An open-access paper I recently published with a colleague from the
IUCr office discusses the importance of fully integrating experimental
data with the finished research analysis, to complete the scientific
record.  See:
    Helliwell, J. R. & McMahon, B. (2010) The record of experimental
    science: archiving data with literature. Information Services and Use 30,
    31-37; DOI: 10.3233/ISU-2010-0609.

Many of the things we discuss in that article are equally relevant to
supplementary information as discussed in this thread.

Yours sincerely,
John
Professor John R Helliwell DSc



On Wed, Nov 17, 2010 at 6:39 AM, James Stroud <xtald...@gmail.com> wrote:
> I was reading the PNAS author guidelines and I came across this gem:
>
> Datasets: Supply Excel (.xls), RTF, or PDF files.

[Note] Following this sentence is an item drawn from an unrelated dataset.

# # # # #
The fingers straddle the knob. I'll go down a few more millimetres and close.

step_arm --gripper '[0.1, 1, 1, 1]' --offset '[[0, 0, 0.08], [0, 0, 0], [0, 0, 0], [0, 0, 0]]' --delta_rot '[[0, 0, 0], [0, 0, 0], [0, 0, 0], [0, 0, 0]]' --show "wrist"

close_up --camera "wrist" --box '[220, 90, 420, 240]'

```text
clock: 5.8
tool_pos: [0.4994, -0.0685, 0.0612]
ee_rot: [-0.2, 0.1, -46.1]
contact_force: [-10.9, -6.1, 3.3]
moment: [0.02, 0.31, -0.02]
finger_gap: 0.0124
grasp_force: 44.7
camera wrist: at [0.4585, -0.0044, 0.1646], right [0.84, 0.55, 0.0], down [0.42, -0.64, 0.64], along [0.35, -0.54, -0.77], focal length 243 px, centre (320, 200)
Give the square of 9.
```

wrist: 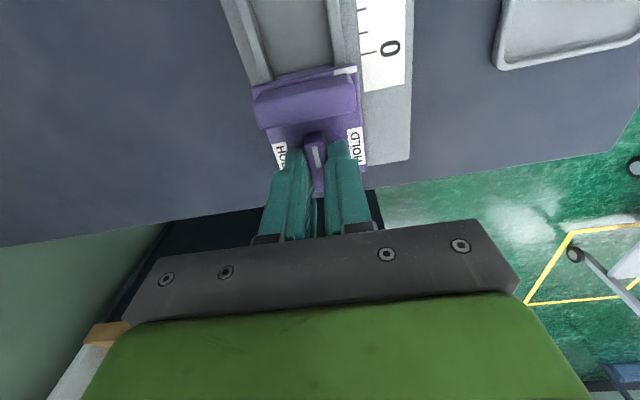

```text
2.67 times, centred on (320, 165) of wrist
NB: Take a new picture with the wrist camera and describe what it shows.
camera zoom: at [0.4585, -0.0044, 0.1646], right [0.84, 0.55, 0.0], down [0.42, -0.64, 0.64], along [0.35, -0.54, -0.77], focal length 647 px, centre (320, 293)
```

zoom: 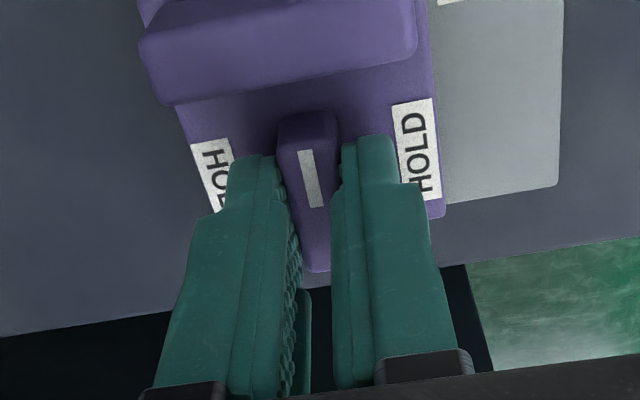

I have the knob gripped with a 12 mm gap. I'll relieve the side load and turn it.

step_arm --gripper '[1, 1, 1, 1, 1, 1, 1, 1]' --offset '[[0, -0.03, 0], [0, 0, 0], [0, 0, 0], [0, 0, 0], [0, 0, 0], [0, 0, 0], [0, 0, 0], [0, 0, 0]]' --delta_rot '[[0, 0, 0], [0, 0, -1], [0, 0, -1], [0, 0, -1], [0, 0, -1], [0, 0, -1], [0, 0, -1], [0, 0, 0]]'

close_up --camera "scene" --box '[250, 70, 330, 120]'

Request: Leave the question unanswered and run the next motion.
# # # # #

This file type will be
> published in raw format and will not be edited or composed.
>
> Did I read those last two file formats correctly? I have actually came
> across a dataset in supplementary information that was several dozen pages
> of PDF. It was effectively impossible to extract the data from this
> document. (I can dig it up if pressed, probably.) I had no idea that the
> authors may have been encouraged to submit their data like that.
> Does a premiere scientific journal actually request data to be in PDF
> format?
> I can think of dozens of other formats that would be more fitting. They are
> summarized here:
>
> http://en.wikipedia.org/wiki/Comparison_of_data_serialization_formats
>
> What is the scholarly equivalent to a torch and pitchfork march and how can
> we organize such a march to encourage journals to require proper
> serialization formats for datasets in supplementary info?
> James
> P.S. I am aware that it is better to submit data to a dedicated repository,
> but let's consider those cases where research produces data for which there
> is not yet a dedicated repository.